Add in that these women are all incredibly professionally and financially successful in their own right, with an already unlimited supply of attention available to them, and it takes more than a few mental gymnastics to follow the “she’s just doing it for fame/money/to be relevant” logic.
The belief women are essentially invisible until we’re chosen by a man is so ingrained in us, we’ll sooner eat up the farcical assertion so-called “woke media” is “making everyone gay” than considering the possibility women can experience vast joy without men in their lives.
And I say “farcical” because the “everybody’s becoming gay” propaganda is so wildly inaccurate, it borders on comedy.
In a survey of 30 countries, market research firm Ipsos found an average of just nine per cent of people identify as LGBTQ+. In Australia, a mere four per cent of adults identify as gay, lesbian or bisexual.
I don’t think anybody at a party where 96 guests had straight hair and four had perms would come to the conclusion perms were the next big thing and immediately book in with their hairdresser to get one.
There aren’t more queer people around today; there are simply fewer negative consequences involved in being openly queer than there was a decade ago (and there’ll hopefully be fewer still in another decade).
It’s not a coincidence Millennials and Gen Zs report higher numbers of LGBTQ+ people than our predecessors – we’re the only two generations who haven’t had to face the criminalisation of our sexual identities.
We’re also the first generations to engage in discourse around the construct of “compulsory heterosexuality” or “comphet” – the pervasive societal expectation women should be attracted to men.
Though the term first came about in the 1980 essay, ‘Compulsory Heterosexuality and Lesbian Existence’, it only really took off in 2018 thanks to internet culture, when an anonymous Tumblr user posted a 31-page document called ‘Am I a Lesbian?’, explaining how comphet had misled her into thinking she was straight.
The now ubiquitous online document clarifies, “a desire to be attractive to men”, which is impressed upon women from adolescence, isn’t the same thing as having a physical attraction to men, though we’re taught to conflate the two.

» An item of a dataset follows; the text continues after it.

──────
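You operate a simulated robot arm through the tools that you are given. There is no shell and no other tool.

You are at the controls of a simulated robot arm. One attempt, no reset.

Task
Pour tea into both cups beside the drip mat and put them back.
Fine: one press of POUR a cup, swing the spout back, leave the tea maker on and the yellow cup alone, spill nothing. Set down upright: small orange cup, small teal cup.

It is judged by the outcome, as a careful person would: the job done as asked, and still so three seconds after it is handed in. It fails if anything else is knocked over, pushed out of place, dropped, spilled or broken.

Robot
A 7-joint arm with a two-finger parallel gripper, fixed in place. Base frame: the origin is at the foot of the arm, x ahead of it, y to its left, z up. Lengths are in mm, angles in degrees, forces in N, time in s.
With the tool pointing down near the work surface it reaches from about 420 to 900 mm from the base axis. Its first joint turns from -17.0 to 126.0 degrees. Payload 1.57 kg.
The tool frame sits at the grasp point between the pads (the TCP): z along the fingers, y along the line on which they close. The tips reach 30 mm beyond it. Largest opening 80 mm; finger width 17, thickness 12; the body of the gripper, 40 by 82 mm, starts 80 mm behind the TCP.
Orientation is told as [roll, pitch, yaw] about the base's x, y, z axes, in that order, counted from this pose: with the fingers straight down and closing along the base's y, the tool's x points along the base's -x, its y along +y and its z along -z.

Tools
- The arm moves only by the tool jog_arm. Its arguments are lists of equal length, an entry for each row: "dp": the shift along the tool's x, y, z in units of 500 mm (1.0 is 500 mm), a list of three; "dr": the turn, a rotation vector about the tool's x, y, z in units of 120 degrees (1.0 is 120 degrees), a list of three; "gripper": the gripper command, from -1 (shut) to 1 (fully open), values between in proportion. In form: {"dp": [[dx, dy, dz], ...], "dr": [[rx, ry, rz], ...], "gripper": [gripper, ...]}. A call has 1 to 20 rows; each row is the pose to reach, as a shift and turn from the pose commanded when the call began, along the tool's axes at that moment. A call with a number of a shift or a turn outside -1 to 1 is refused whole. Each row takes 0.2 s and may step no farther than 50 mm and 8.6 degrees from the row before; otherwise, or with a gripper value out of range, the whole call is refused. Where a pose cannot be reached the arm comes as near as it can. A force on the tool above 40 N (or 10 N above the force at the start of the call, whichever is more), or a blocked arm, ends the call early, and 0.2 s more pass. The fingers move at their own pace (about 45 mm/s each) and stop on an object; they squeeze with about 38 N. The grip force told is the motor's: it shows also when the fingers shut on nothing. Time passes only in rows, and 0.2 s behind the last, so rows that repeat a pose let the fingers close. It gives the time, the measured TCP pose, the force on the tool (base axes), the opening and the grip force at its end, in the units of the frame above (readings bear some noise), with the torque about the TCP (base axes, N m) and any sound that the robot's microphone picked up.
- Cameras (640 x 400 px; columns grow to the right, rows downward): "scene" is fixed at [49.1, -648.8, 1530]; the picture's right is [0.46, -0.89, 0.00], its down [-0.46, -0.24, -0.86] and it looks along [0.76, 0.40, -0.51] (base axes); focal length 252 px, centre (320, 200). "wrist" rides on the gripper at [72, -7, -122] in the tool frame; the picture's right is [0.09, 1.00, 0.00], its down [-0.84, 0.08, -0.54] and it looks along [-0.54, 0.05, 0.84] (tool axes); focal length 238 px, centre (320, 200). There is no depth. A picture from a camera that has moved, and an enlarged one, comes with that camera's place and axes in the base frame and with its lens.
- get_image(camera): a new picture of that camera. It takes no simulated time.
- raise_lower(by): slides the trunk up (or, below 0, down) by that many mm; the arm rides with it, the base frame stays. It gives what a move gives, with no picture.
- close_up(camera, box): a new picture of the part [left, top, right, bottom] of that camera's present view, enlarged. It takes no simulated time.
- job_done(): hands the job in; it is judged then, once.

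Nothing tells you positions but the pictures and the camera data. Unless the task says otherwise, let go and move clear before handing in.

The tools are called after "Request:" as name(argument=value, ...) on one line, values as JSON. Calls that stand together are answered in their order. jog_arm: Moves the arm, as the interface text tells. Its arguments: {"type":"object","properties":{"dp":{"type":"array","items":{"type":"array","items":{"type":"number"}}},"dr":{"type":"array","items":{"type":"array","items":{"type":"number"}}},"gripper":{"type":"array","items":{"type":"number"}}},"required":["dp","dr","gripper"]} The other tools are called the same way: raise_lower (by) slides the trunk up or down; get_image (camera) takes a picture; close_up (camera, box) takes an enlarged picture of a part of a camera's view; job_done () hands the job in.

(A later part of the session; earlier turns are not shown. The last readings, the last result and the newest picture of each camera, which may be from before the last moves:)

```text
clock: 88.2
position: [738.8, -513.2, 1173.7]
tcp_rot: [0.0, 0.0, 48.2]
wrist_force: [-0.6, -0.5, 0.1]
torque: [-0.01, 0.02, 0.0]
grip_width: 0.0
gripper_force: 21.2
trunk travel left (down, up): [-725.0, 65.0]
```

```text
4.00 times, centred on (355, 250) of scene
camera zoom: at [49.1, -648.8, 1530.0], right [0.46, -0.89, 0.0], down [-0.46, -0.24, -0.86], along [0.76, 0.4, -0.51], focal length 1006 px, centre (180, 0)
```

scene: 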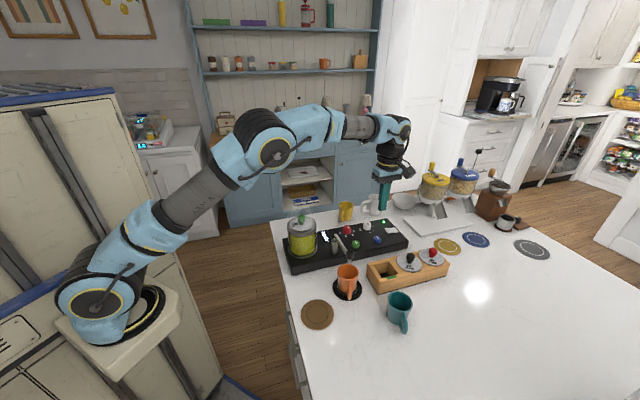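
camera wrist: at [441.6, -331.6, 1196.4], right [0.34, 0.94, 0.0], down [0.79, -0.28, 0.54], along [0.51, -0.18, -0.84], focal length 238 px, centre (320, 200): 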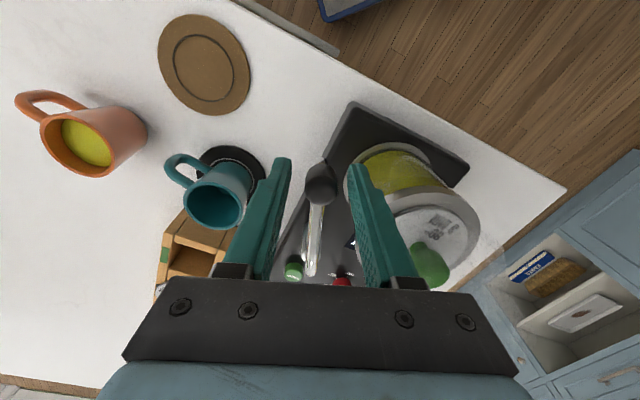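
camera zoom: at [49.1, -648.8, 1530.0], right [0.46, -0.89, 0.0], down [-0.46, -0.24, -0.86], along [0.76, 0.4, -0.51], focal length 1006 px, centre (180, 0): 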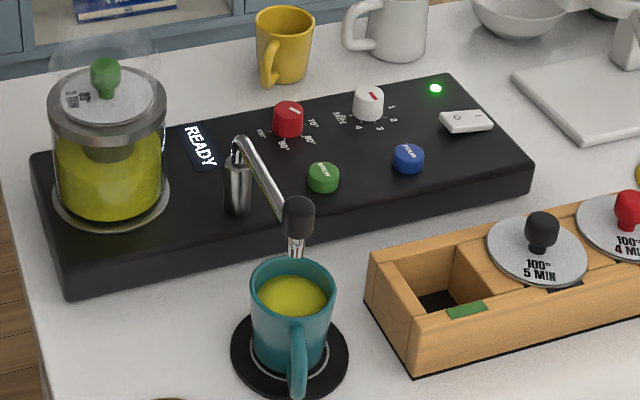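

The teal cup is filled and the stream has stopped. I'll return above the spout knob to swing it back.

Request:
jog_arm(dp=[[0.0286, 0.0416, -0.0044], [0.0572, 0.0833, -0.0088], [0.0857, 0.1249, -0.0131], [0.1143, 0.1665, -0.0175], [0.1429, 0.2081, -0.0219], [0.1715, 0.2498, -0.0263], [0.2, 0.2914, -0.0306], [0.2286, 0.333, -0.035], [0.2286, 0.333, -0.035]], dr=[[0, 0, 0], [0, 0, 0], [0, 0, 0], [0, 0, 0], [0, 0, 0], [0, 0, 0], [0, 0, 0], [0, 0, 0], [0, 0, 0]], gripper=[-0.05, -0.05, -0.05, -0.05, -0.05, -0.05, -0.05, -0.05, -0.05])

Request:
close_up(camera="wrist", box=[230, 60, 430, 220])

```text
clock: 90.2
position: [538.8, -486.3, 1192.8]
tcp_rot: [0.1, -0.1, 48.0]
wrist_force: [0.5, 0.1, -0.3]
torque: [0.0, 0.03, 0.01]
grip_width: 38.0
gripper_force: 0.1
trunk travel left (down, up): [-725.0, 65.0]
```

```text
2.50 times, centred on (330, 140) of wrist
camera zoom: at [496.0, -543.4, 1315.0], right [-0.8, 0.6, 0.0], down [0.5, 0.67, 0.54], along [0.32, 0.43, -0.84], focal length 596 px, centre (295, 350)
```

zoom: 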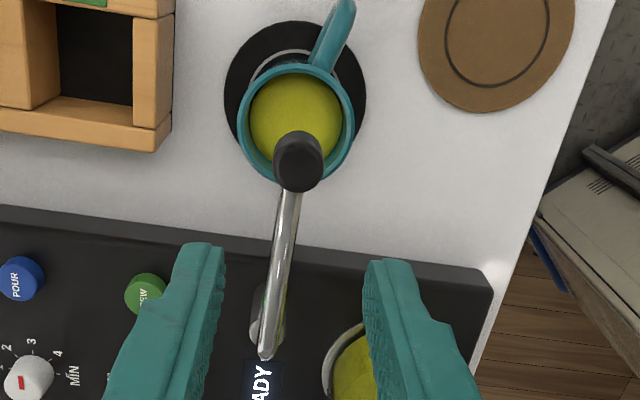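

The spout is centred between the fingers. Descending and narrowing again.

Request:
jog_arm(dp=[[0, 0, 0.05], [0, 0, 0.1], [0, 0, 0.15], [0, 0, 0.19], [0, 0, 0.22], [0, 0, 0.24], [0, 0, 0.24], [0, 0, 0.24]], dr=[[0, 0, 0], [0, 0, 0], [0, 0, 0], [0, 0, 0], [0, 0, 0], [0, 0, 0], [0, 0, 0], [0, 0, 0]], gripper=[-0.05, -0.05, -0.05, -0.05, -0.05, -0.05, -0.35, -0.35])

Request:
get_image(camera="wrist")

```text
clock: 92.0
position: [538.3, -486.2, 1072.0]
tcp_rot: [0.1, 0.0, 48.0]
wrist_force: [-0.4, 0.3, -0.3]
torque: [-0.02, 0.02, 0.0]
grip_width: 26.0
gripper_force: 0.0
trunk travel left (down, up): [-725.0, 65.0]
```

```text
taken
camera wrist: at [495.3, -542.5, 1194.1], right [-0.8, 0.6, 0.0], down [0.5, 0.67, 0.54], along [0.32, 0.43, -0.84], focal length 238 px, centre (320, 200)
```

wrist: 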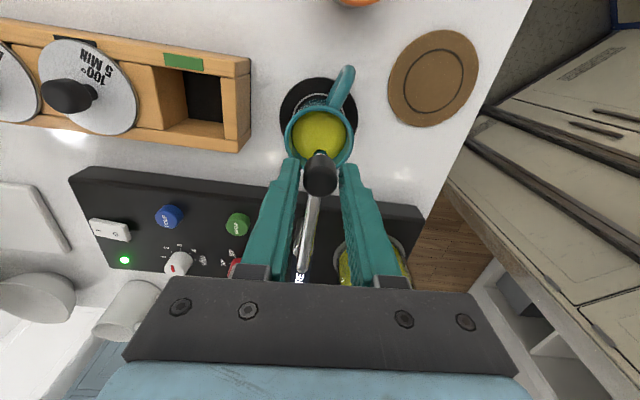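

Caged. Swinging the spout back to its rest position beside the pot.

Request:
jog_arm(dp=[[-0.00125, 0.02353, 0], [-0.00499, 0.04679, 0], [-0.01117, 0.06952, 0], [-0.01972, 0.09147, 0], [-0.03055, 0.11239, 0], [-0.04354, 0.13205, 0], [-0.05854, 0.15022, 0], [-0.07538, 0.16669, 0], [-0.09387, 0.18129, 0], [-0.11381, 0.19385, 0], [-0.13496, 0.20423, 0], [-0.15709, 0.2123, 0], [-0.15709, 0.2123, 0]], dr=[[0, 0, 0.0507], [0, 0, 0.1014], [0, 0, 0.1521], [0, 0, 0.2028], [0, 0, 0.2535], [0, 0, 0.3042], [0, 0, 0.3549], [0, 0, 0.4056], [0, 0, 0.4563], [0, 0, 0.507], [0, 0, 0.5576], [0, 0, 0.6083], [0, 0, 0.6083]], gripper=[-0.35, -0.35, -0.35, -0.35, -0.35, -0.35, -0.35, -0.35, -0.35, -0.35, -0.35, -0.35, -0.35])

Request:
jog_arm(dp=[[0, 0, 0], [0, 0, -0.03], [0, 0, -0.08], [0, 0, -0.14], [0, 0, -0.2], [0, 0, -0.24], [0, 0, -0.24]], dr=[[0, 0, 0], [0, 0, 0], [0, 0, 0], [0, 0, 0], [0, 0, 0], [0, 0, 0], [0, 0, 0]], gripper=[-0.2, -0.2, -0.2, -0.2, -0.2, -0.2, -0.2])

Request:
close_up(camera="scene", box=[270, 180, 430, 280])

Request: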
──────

After I unpacked how comphet had affected me, it was painfully clear I’d spent years confusing my desire to be wanted by men with sexual attraction, which means dating a man again hasn’t been a consideration for me since.

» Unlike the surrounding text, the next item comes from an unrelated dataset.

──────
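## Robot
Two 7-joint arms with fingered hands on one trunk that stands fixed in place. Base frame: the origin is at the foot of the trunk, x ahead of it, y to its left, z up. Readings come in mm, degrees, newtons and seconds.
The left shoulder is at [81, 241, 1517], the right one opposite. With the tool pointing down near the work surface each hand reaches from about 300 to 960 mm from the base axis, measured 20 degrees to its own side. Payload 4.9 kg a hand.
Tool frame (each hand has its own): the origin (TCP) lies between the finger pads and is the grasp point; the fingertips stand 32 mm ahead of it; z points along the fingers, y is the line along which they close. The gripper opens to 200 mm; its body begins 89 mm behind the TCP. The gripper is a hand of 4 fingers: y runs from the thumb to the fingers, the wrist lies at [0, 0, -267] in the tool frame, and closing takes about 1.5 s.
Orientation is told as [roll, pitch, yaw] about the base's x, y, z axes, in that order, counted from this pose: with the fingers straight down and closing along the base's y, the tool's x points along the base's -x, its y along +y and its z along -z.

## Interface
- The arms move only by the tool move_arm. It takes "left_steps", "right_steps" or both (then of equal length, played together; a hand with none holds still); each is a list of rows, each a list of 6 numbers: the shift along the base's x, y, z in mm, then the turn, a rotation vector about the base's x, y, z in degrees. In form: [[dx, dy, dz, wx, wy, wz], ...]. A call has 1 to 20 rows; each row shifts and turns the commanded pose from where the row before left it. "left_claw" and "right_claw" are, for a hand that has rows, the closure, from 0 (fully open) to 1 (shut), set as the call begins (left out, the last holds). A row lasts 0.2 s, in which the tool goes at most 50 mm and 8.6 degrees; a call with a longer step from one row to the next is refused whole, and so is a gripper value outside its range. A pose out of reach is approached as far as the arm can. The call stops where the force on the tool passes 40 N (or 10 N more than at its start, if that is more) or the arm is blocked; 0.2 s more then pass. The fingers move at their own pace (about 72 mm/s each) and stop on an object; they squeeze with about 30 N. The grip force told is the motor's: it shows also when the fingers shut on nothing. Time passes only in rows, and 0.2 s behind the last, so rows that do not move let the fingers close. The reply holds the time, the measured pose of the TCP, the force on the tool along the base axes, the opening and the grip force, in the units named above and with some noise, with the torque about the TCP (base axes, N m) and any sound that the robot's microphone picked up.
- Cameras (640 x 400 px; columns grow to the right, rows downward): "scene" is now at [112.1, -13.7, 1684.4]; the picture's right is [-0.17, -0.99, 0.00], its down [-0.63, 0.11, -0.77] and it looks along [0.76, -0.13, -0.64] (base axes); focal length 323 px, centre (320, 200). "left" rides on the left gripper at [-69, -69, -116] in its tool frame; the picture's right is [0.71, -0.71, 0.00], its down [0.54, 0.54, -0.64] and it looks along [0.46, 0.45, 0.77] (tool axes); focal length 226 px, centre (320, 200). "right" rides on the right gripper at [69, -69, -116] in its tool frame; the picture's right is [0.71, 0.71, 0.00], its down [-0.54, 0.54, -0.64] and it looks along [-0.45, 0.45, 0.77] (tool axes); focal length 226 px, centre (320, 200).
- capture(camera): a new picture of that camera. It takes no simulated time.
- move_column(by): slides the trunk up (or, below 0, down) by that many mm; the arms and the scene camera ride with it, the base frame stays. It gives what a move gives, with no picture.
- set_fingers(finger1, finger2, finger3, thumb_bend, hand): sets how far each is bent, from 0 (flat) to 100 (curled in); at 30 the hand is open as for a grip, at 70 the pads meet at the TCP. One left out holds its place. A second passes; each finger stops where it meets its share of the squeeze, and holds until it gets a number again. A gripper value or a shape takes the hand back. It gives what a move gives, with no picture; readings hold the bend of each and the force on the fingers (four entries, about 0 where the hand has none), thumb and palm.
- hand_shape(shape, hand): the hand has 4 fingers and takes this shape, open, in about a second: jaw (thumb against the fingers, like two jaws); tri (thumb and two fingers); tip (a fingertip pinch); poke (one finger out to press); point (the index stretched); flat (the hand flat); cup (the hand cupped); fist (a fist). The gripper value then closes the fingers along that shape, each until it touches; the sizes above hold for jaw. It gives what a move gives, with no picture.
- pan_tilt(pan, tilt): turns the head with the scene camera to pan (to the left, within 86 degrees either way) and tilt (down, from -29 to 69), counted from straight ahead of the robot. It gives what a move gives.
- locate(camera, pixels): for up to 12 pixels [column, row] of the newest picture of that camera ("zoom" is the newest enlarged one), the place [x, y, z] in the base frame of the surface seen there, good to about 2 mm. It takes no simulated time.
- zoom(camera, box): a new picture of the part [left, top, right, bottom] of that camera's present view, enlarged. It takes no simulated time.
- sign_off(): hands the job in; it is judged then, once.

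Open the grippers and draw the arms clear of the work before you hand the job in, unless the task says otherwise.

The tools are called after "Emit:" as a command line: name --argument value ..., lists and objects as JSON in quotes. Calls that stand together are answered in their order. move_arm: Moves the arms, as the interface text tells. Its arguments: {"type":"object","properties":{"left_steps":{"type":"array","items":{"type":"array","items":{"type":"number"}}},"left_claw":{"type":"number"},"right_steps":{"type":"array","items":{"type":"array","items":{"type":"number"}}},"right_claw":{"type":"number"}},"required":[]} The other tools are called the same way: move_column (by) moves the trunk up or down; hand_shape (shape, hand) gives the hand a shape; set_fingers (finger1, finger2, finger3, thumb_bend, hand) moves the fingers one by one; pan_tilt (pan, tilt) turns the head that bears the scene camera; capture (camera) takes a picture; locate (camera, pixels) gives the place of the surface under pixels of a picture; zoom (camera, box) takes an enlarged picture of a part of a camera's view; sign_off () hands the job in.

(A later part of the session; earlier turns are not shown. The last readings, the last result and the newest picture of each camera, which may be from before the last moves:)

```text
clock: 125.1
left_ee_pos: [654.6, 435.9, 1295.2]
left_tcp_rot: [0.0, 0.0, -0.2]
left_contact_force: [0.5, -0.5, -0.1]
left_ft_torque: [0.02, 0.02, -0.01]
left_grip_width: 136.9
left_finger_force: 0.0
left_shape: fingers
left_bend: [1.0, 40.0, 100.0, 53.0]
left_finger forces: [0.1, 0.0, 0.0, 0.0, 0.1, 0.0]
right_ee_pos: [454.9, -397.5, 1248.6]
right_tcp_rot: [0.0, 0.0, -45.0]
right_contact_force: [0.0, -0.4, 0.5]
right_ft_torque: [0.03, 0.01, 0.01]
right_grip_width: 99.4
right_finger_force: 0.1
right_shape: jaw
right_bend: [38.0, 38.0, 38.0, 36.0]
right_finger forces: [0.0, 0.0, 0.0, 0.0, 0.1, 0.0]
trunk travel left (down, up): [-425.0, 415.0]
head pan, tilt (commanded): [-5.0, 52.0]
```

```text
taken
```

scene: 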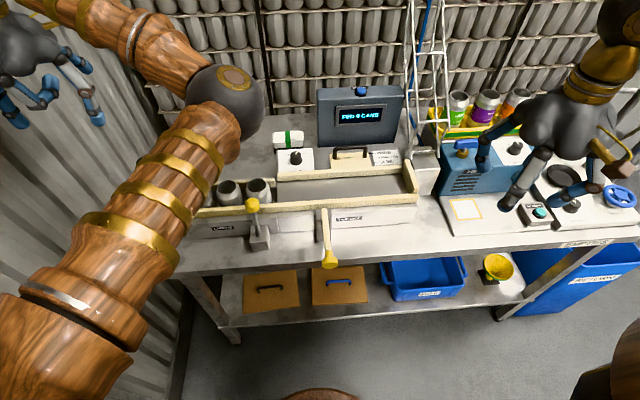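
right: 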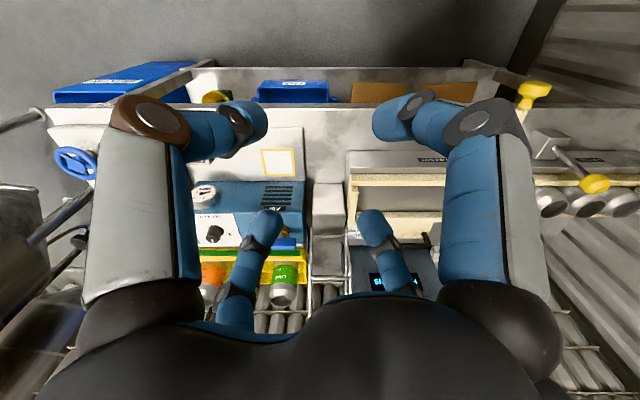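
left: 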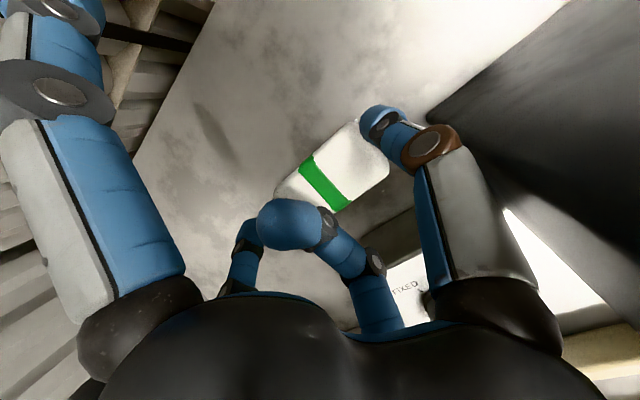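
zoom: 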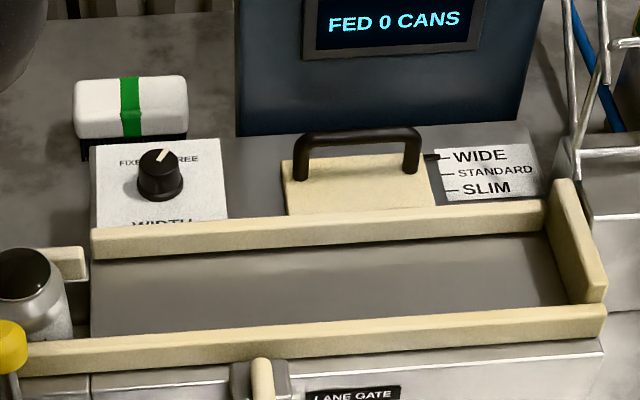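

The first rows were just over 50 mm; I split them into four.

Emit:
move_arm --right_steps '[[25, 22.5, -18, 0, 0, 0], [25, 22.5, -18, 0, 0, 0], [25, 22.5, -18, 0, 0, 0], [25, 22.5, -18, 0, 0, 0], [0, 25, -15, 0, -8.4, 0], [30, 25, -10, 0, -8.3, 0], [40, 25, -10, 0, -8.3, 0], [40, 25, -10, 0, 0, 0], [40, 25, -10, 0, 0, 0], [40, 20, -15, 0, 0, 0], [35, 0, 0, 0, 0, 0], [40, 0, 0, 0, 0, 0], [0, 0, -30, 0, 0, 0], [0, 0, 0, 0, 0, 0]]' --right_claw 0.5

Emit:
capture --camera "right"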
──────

But for many women, coming out doesn’t necessarily mean factoring men out of their sexuality. “Queer” is becoming a more common label as a term that encompasses a range of sexual identities under the LGBTQ+ umbrella.
When Chrishell Stause revealed her relationship with G Flip in 2022 during a reunion episode of Selling Sunset, the Netflix reality show she stars in, she hinted at the term, explaining gender didn’t factor into her attractions.
“I heard people talk about these things and they’re like, ‘I knew from a young age.’ That’s not me. I’m just, I’m very open to good energy,” said Stause.
In fact, none of the high profile women who’ve revealed their queer romances in the last year have publicly labelled themselves, so it’s impossible to say whether men still factor into their sexuality, but what’s clear is, the old joke, “Treat your girlfriend right or a lesbian will” holds water – gay women are outperforming men sexually, emotionally and relationally.
A study that included over 52,000 sexually active adults confirmed lesbians give women far more orgasms than straight men do. It also found no other group of people has less orgasmic sex than women who sleep with men.
And a report published in the Journal Of Lesbian Studies shows gay women divide household labour equally, while women in heterosexual relationships routinely take on the lion’s share (a Pew Research Centre study found this is true even when they out-earn their male partners).
Being queer isn’t a consequence of being mistreated by men or a trend, but for women who are discovering they’re attracted to multiple genders, opting out of dating men is a deliberate choice made to honor their sexual and emotional needs. Because, truly, anything a man can do, a queer woman can do better.
I think G Flip put it best when they sung, “I understand, ‘cause I get you emotionally … I know how you think, and what you like, and what your body needs … I’m not what you planned, but I’ll be your man”.